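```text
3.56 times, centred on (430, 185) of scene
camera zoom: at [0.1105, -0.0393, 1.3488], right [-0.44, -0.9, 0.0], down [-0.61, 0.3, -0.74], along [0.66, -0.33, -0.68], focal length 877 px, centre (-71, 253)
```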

_CHALLENGES:_
**a.** Transcribe the text beginning at "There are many". Stop after "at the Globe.".
**b.** Keep the text going from its last sentence.

_TEXT:_
It is truly an original work, one that stands at the crossroads of theatrical history: between the Renaissance and the Baroque, between the Elizabethan theatre of the imagination and the Jacobean spectacle, between the primacy of the word and the primacy of sensory entertainment.

The common link between all of these is music. It's no coincidence that at the same time these upheavals were taking place in England, the art form known as opera was being born in Italy (the first operatic masterpiece, Monteverdi's L'Orfeo, was premiered in 1607.)

One of the most remarkable aspects of the play is how aware it is of its own historical position, how consciously Shakespeare bids farewell to past trends and welcomes new ones, reinventing himself even at the end of his career. This is particularly evident in his use of music and sound cues, which are integrated into the text in an unprecedented way.
 

Be not afeard, the isle is full of noises,
Sounds, and sweet airs, that give delight and hurt not.
Sometimes a thousand twangling instruments
Will hum about mine ears; and sometime voices,
That if I then wak’d after long sleep,
Will make me sleep again, and then in dreaming,
The clouds methought would open, and show riches
Ready to drop upon me, that when I wak’d
I cried to dream again.
(Caliban, Act III scene ii)

 

George Romney's The Tempest, Act I, scene i (1797)

At just over 2,000 lines, The Tempest is one of Shakespeare’s shortest plays on the page (only The Comedy of Errors has fewer lines), but that doesn’t mean it’s necessarily the shortest in performance.

There are many places where the music takes over, and whole scenes are performed in mime and dance, or, most remarkably, with the characters themselves just standing there listening to the music along with the audience.

We have a better idea of what the music in the original production sounded like than we do for any other Shakespeare play.  That's thanks to surviving settings by the composer and lutenist Robert Johnson of two songs from the play ("Full Fathom Five" and "Where the Bee Sucks").

Since this play was written to be played indoors for a court theatre, there were possibilities for more subtlety in the scoring than would be possible at an outdoor theater, and we can be sure Shakespeare took advantage of that; you certainly couldn’t hear a solo lute, or a viol consort, at the Globe.

_FINAL RESULTS:_
**a.**
There are many places where the music takes over, and whole scenes are performed in mime and dance, or, most remarkably, with the characters themselves just standing there listening to the music along with the audience.

We have a better idea of what the music in the original production sounded like than we do for any other Shakespeare play.  That's thanks to surviving settings by the composer and lutenist Robert Johnson of two songs from the play ("Full Fathom Five" and "Where the Bee Sucks").

Since this play was written to be played indoors for a court theatre, there were possibilities for more subtlety in the scoring than would be possible at an outdoor theater, and we can be sure Shakespeare took advantage of that; you certainly couldn’t hear a solo lute, or a viol consort, at the Globe.

**b.**
(Another new innovation of the indoor theater was intermission; outdoor productions were played without a break, but court performances had long intermissions with plenty of refreshments available, not unlike the Metropolitan Opera today. Near the end of Act III scene i, Miranda says to Ferdinand, apropos of nothing related to the plot, “And now farewell / Till half an hour hence.”)
 
While many of Shakespeare’s plays have inspired musical settings through the years, what’s unique about The Tempest is how few changes are necessary to make the play adaptable to music of many centuries, not to mention film.

Many of the settings of Romeo and Juliet, for example, could just as easily refer to the older tragic love stories Shakespeare himself drew on when writing that play. But The Tempest is truly a world Shakespeare himself created, and it is no coincidence that it is the least dated of Shakespeare’s plays, the one that requires the least translation for a modern audience.

And one of the main reasons for this is that it is the play in which he puts the most trust in the power of music.



In March, the Boston Symphony Orchestra performed a concert devoted in large part to music inspired by Williams Shakespeare's The Tempest.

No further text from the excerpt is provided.